** START SUPPLIED MATERIAL **

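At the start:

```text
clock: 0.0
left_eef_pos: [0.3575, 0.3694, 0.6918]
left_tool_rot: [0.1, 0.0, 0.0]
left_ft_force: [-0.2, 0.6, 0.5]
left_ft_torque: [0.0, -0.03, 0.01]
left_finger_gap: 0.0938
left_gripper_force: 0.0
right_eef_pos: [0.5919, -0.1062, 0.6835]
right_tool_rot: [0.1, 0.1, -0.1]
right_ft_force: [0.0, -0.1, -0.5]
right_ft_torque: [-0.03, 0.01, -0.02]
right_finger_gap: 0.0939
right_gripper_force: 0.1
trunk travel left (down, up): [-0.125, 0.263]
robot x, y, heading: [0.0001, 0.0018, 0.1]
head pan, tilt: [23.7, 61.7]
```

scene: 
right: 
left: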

** END SUPPLIED MATERIAL **

DIRECTION:
Transcribe the data. Leave every line exactly as it is.

FULL ANSWER:
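At the start:

```text
clock: 0.0
left_eef_pos: [0.3575, 0.3694, 0.6918]
left_tool_rot: [0.1, 0.0, 0.0]
left_ft_force: [-0.2, 0.6, 0.5]
left_ft_torque: [0.0, -0.03, 0.01]
left_finger_gap: 0.0938
left_gripper_force: 0.0
right_eef_pos: [0.5919, -0.1062, 0.6835]
right_tool_rot: [0.1, 0.1, -0.1]
right_ft_force: [0.0, -0.1, -0.5]
right_ft_torque: [-0.03, 0.01, -0.02]
right_finger_gap: 0.0939
right_gripper_force: 0.1
trunk travel left (down, up): [-0.125, 0.263]
robot x, y, heading: [0.0001, 0.0018, 0.1]
head pan, tilt: [23.7, 61.7]
```

scene: 
right: 
left: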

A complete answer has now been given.